Sometimes I have tried to explain myself, or at least thought about what I would say if anyone seemed interested in an explanation. (For reasons likely related to cultural ubiquity, Sportsball Continuum people evince a profound lack of interest in why anyone would be off the continuum.) What I've come up with is this: sports aren't just numbers adding up over a set period of time. They are story machines.

One of the great delights of college sports is that the timeframes are generally long enough to see a player become what they're going to become and short enough that there is always someone new to see develop. The pros are more static, with colossi (Brady, Lebron, Baseball Man) bestriding the sport for a decade or more. In college whenever someone hits that they're gone and you've got to see what the freshman with dreadlocks might be up to. The stories are more than Who Is The Goatest, Skip?

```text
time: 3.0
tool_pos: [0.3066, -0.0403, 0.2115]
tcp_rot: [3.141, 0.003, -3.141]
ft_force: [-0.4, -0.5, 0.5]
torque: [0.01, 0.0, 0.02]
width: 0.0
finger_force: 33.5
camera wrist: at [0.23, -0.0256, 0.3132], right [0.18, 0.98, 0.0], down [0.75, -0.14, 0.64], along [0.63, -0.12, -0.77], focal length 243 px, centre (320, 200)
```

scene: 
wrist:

These stories exist on various levels: players. Seasons. Programs. This game wrote down some history on all of these levels. It provided the definitive Eli Brooks Game for the longest-serving player in program history. It rewrote this disappointing season, at least somewhat. It reinforced the vibe around Michigan basketball—and unfortunately for Tennessee fans, reinforced the vibe around their program as well. This Jonathan Wilson passage I referenced after the USA-Algeria World Cup game always floats up at times like these:

Perhaps some of the Europeans there – certainly the French journalist opposite – were driven by anti-German feeling, perhaps some were instinctive Slavophiles, but when the three locals at the MTN (South Africa-based mobile telecommunications company) desk reacted to the final whistle with a group hug and collective dance, the appeal of Serbia's inner turmoil becomes difficult to deny. Unless they'd had a bet, I suppose, but when asked one said he'd decided to support Serbia because "they seemed to be trying to lose".

This is an intimately familiar feeling for any basketball fan, but it must be completely unintelligible to the Sportsball Continuum people. Explaining is difficult. Maybe it's less difficult now?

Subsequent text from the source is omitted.